Over the weekend, my neck became so sore and stiff that, even when I barely moved, I dissolved into tears. Mark thought I broke my neck and was considering taking me to the ER. Instead, he phoned the on-call doctor.
By that point, I was convinced I had Lyme disease. These were all symptoms of Lyme, and nothing else seemed to adequately explain them.
Bewildering Blood Work
But my PA called on Monday morning to say my blood work looked good, and my Lyme test was negative.

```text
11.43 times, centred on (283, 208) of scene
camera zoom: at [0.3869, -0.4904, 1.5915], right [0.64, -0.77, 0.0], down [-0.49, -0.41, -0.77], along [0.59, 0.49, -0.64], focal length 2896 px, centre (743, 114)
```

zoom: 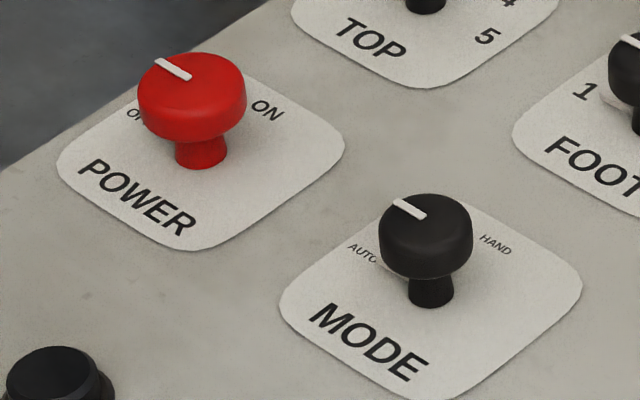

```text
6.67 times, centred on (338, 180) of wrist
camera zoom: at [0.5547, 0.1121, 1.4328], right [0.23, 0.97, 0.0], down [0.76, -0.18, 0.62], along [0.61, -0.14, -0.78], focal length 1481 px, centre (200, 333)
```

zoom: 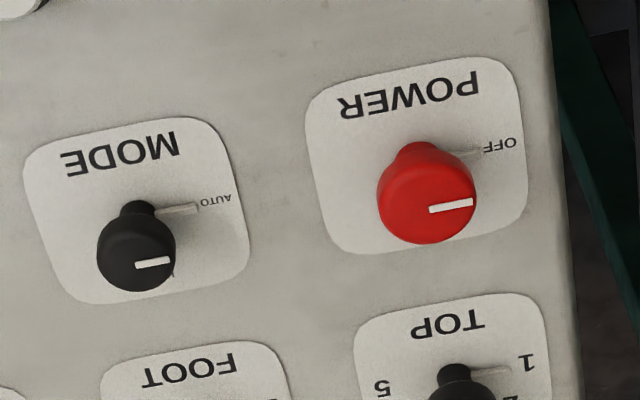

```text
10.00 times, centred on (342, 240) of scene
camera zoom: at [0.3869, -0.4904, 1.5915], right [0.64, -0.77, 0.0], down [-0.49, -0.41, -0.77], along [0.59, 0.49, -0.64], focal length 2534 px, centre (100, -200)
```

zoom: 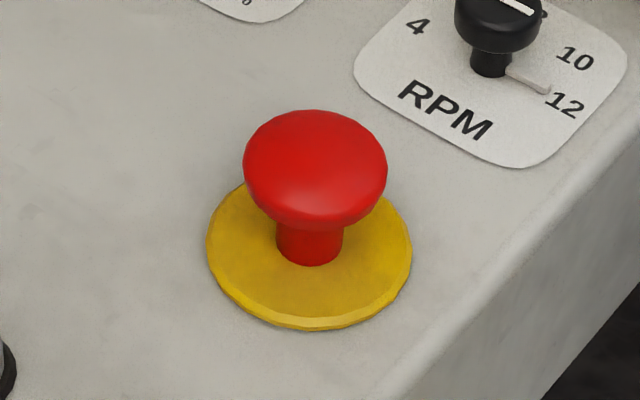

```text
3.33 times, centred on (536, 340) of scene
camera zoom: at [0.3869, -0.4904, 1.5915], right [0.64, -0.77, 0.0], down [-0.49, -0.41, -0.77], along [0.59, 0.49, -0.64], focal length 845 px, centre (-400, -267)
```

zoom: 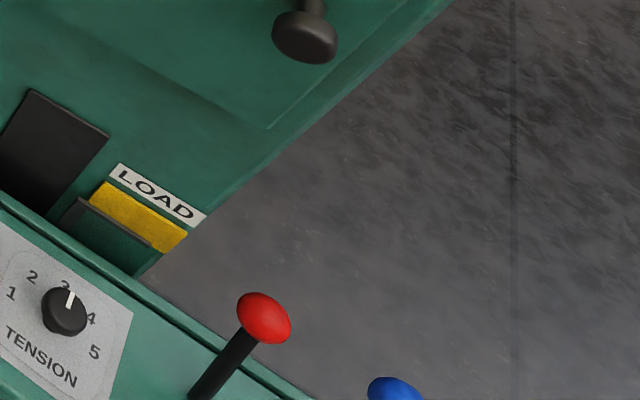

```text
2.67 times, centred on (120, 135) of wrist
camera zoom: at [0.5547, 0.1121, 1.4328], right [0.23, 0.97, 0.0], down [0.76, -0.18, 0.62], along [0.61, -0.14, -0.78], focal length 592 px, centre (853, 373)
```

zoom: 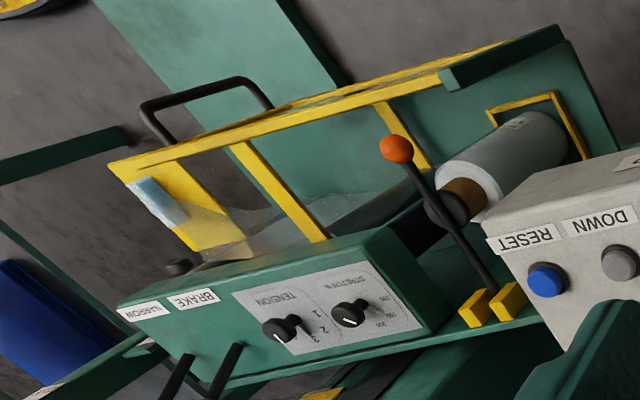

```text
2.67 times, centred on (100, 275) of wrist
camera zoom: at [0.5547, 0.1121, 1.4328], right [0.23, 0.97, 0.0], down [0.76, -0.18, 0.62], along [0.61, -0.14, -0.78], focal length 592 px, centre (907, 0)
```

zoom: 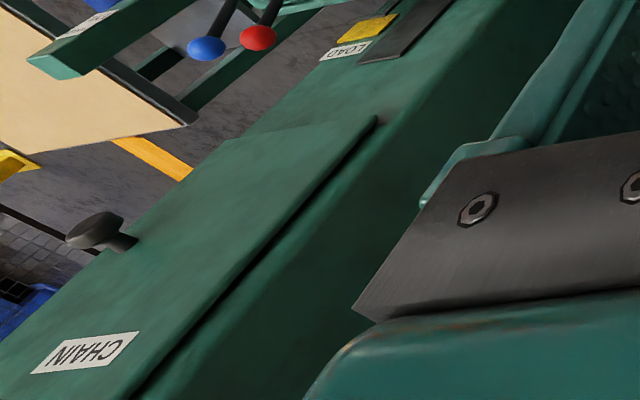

“Then why do I feel so sick?” I wanted to cry. “Why am I having all these symptoms?” Instead, I told him I had heard and read that Lyme tests frequently give false negatives.
Recently, I learned he should have told me that. Maryland and Virginia physicians must tell patients “a negative Lyme test does not necessarily mean they are Lyme-free.”
The Standard Lyme Disease Test

In fact, here’s how an article in the British Medical Journal describes the standard test:
“The two tier testing system endorsed by the Centers for Disease Control and Prevention (CDC) has a high specificity (99%) and yields few false positives. But the tests have a uniformly miserable sensitivity (56%)—they miss 88 of every 200 patients with Lyme disease. By comparison, AIDS tests have a sensitivity of 99.5%—they miss only one of every 200 AIDS cases.
“In simple terms, the chance of a patient with Lyme disease being diagnosed using the commercial tests approved by the Food and Drug Administration and sanctioned by the CDC is about getting heads or tails when tossing a coin, and the poor test performance assures that many patients with Lyme disease will go undiagnosed.”
In other words, forty-four percent of people with Lyme will test negative. Adding in false positives, the test gives the wrong answer forty-five percent of the time. In school, getting the answers right only fifty-five percent of the time fails. How is this the standard Lyme disease test?!

Instead of sharing these statistics with me, my new PA suggested I give it a couple weeks and see if I felt better. If not, we would look further into the cause of my complaints.